No. Fifty Shades of Grey sold 100 million copies and opened the genre up to huge numbers of readers who never tried the genre before.
Fair enough, Fifty Shades of Grey did cause an erotica boom. But Konrath appears to be saying that yeah, erotic romance exists, but he wasn’t paying attention to it back when it didn’t stand a chance of lining his pockets. Now that he’s seen the kind of cash erotic romance authors are making, he’s going to expose and break down the barriers of censorship that had already been crumbling since 2000, when Tina Engler founded Ellora’s Cave.
Again, if you’re bad at math, that’s fourteen years ago, four years before the mindset that allowed for female-friendly erotica’s existence.
When confronted about his statements, Konrath moved the goal posts and demanded evidence that erotic romance existed before his:
Can someone show me an HQ series featuring a sex worker who sleeps with a woman after meeting the heroine? Or a HQ continuity with candle wax, pillory spanking, and a sex machine?
So you’re telling me that FSoG could have gotten into Walmart years ago, as part of a HQ series or continuity?
You’re saying that HQ Blaze was not only mainstream, but the hero and heroine could sleep with others after they met, used sex machines, dripped hot wax on each other, etc, and were still for sale in Target or Sam’s Club?
If so, then I’m wrong. But if FSoG opened up this genre to worldwide acceptance, then my points stand.
As several commenters rightly pointed out, Konrath didn’t say that erotic romance couldn’t have been carried in big box stores ten years ago, or that Harlequin hadn’t published the elements in his book. He didn’t even say that his book couldn’t have been published ten years ago. He said:
It’s a feminist, empowering, 21st century love story that couldn’t have been written ten years ago because the genre, opportunity, and mindset didn’t exist.
The twitter and comments arguments continued in this vein, with women who’ve been writing in the genre for twenty or more books simply asking Konrath to admit that he’d written something objectively false, and Konrath refusing to acknowledge both the actual words in the above quote, or that Harlequin isn’t the sum total of the romance genre.
For some reason, this behavior doesn’t endear him to erotic romance authors, and neither does his behavior toward Courtney Milan in their twitter exchange:
Konrath grew even more defensive when author KT Grant suggested that a snipe he made with regards to Milan’s sales compared to Peterson’s sales was hitting below the belt:
Courtney insulted me a lot in that Twitter exchange, and I was polite.

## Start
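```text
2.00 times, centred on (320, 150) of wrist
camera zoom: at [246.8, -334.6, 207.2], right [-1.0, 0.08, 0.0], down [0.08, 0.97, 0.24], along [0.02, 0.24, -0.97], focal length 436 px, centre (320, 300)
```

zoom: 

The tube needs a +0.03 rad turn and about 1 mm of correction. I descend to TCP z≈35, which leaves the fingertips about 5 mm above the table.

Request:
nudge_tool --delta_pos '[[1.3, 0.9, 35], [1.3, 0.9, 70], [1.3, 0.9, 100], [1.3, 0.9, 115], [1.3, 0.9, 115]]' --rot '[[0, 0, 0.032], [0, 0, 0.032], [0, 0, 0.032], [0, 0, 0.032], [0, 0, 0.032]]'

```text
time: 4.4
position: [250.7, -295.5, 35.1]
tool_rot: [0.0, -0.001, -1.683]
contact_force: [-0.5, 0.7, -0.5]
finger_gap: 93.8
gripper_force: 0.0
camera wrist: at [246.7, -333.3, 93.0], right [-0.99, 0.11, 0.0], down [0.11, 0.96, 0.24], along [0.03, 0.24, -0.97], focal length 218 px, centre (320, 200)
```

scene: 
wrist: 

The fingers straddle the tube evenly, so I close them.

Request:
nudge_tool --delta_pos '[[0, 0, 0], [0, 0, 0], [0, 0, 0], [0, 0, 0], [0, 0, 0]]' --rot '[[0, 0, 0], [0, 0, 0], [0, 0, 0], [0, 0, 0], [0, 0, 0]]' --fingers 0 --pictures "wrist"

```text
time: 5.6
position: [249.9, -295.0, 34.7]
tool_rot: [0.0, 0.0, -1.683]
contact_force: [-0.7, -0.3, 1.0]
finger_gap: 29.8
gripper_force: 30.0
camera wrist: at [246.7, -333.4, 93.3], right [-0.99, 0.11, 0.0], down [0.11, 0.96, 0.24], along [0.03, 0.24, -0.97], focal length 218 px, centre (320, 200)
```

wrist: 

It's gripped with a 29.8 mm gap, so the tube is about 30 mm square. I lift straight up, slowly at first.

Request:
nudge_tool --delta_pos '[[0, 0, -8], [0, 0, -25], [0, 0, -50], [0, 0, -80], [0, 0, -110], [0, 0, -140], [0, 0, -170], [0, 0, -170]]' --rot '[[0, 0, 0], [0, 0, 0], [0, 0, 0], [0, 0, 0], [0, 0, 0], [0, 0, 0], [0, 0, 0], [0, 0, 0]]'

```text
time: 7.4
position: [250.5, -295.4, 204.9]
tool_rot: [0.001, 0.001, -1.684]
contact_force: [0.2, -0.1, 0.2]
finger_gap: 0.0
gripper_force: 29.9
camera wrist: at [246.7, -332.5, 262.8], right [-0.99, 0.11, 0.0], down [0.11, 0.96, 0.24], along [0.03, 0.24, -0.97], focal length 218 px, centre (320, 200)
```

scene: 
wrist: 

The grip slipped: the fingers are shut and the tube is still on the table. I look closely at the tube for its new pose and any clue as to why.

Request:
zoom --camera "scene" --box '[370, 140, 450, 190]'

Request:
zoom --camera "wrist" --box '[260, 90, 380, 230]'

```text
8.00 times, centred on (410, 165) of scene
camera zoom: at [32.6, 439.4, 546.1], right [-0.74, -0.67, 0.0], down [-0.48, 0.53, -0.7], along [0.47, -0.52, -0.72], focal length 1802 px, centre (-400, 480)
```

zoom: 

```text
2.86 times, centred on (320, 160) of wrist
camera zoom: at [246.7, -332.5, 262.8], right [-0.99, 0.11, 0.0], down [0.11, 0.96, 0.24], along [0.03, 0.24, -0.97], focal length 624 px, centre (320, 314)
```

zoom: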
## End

Then she insulted my co-authors, saying Ann didn’t know what she was talking about.
Taking potshots at me is fine. Potshots at my co-authors? I don’t play that.
Courtney has NO BUSINESS telling Ann Voss Peterson that she doesn’t knwo what she’s talking about. Ann has forgotten more about writing than Courtney knows, and she’s a better writer than damn ear anyone I’ve ever met.
Next time you get insulted, read it in context.
Ah. Apparently Grant was interrogating the text from the wrong perspective. I mean, clearly Konrath was perfectly polite in his exchange with Milan, as evidenced by his above potshot at Milan’s outspoken views on feminism.
At one point, Konrath appears to be trying to bring the conversation in his comments section to a close by stating:
I have no control over what insults people. But I did write a very funny, very sexy romance, which I’m excited about, and want to tell the world about, so I’m very amused by the reaction it is getting.
There’s no zero sum in writing. One author’s sale don’t come at the expense of another. I encourage writers, I don’t take offense when someone enters my genre. I wasn’t aware I needed to get a union card to write ER.
The amount of butt hurt wafting off this comment is strong. First of all, it isn’t the book that’s garnering attention; that’s just deluded self-flattery. The reason Konrath has found himself at the center of this conflict is that he said something ignorant, he was called on it, claimed he meant something else, but still stands by the original statement enough to continually argue with authors who know the genre better than him. And better than his writing partner; when asked by Milan if she could name a boundary pushing self-published erotic romance author, Peterson listed Bella Andre, H.M Ward, Jasinda Wilder, and Liliana Hart, none of whom are considered erotic romance authors.
Second, no one in the conversation suggested that the book Konrath and Peterson wrote isn’t welcome in the genre, or that they’re not allowed to write in the genre. People were upset by the statement Konrath made, that a book like his couldn’t have been written ten years ago.
The cherry on top of the condescension sundae is when Konrath seems to imply that the ire directed toward him by erotic romance authors is one of financial envy. The concern was never that this book would sell so incredibly well that all of us would be out here wailing and gnashing our teeth in seething want of the same professional success. The concern was that Konrath had made the statement that a book like his couldn’t have been written (again, not published, not self-published, not successfully marketed, but simply could not have been written) ten years ago, because the “mindset” didn’t exist. And when faced with the overwhelming evidence that yes, the erotic romance “mindset” existed prior to the time he had the idea to make money off it, he chose to repeatedly ignore both the proof of that and his own words. He blatantly refuses to admit that the “mindset” that creates feminist friendly, kinky books existed prior to the time he believes it did.
For some bizarro reason, some ER writers think I’m disrespecting them by not acknowledging them, and that I have no business writing in this genre.
Seriously? You sound like whiny fans who are mad that the band they discovered in high school now sells out arenas.
Gosh. I don’t know why anyone would find that insulting at all.